Werker – newborn communication
Newborn infants are prepared in a number of ways for acquiring language. I wouldn’t say that they really speak yet, at birth. They have some vocal repertoire, primarily crying and vegetative sounds. Some people say, and there’s some research to suggest, that those ultimately turn into the vowels and consonants of language. But what newborns do have is wonderful skills for listening to language. They seem to have been prepared both by biology and by prenatal experience for listening to the mother’s voice and to the sounds and rhythmical characteristics of the native language.
So at birth, newborn infants show a preference for their mother’s speech; their mother’s voice over other female voices. They show a preference for language samples with the rhythmical properties of their native language versus an unfamiliar language. So for example, an English-exposed newborn will prefer listening to English and German and other languages with that kind of rhythm over languages like Spanish and Japanese that have different timing characteristics.
Newborn infants also show a number of other biases and preferences that are harder to explain on the basis of prenatal experience. They show a preference for listening to speech over non-speech. They show a preference for, or an ability to discriminate words that will ultimately carry meaning versus words that will ultimately carry structure in language. So content versus function words have different characteristics. Nouns, verbs, adjectives–words like dog, run, pretty; they treat as different than words, function words, that will ultimately carry structure like with, the, of.
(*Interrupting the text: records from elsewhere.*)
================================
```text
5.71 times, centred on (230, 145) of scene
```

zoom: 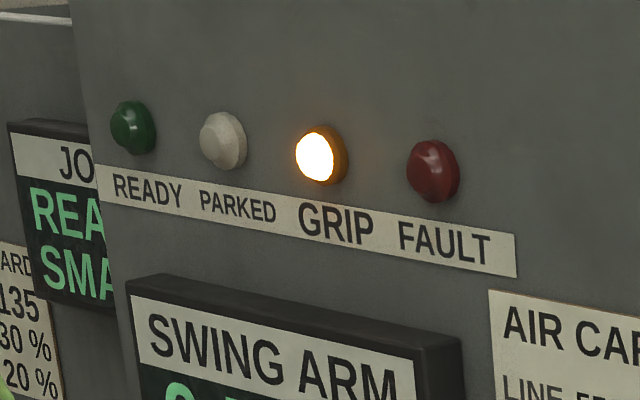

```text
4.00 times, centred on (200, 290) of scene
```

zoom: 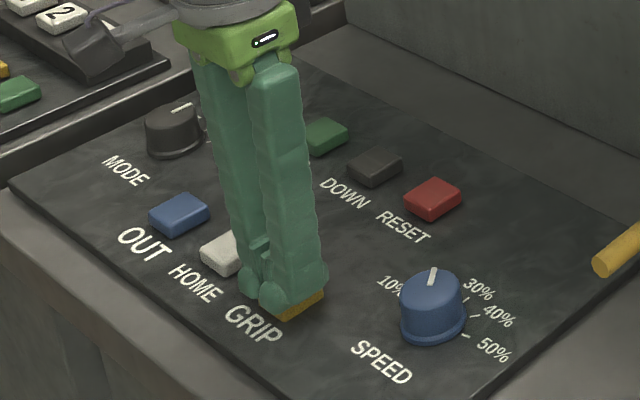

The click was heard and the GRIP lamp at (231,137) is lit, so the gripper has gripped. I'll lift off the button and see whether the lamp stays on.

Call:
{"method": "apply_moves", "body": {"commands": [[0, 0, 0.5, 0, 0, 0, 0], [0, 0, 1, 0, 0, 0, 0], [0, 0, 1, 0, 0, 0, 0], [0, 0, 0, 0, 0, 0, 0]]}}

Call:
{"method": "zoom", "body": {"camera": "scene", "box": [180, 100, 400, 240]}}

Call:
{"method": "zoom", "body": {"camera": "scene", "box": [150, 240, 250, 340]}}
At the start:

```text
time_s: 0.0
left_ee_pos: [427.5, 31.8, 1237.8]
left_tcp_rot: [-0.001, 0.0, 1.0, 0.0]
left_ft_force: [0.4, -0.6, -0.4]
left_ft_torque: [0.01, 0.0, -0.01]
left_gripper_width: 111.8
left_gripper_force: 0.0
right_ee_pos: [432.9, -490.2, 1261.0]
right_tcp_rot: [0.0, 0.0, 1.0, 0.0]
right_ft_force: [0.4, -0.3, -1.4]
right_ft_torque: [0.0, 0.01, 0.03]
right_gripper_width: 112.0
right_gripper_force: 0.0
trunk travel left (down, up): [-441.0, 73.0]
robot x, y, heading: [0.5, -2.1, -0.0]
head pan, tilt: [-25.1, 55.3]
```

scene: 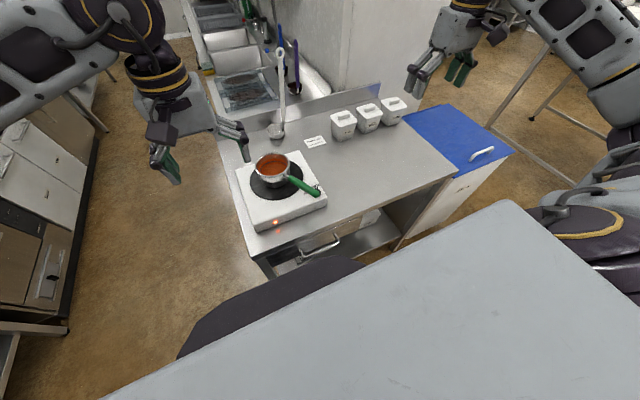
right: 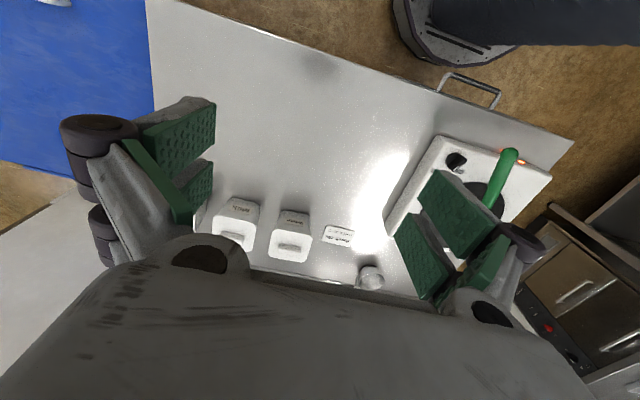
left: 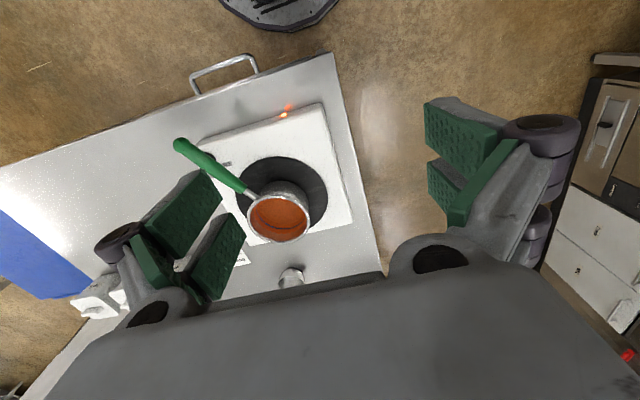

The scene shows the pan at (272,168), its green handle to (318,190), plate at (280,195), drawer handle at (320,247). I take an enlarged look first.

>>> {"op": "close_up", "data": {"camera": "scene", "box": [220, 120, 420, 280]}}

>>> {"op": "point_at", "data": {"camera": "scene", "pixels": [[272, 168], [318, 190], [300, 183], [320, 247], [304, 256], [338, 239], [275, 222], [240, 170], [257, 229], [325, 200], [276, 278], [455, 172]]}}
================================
And they discriminate those two classes of words categorically.
So the set of abilities, some of which are probably given, as I said, by biology or an interaction between biology and prenatal experience and some of which are completely tailored from prenatal listening experience, prepare the newborn infant, at birth, to listen to speech over other types of sounds, to listen to their mother’s voice, to listen to and pick out members of their linguistic community, and to begin to classify those words that they’re hearing into the two big categories that will ultimately be necessary to put together meaning and grammar in acquiring a language. So they’re pretty well prepared at birth for acquiring language.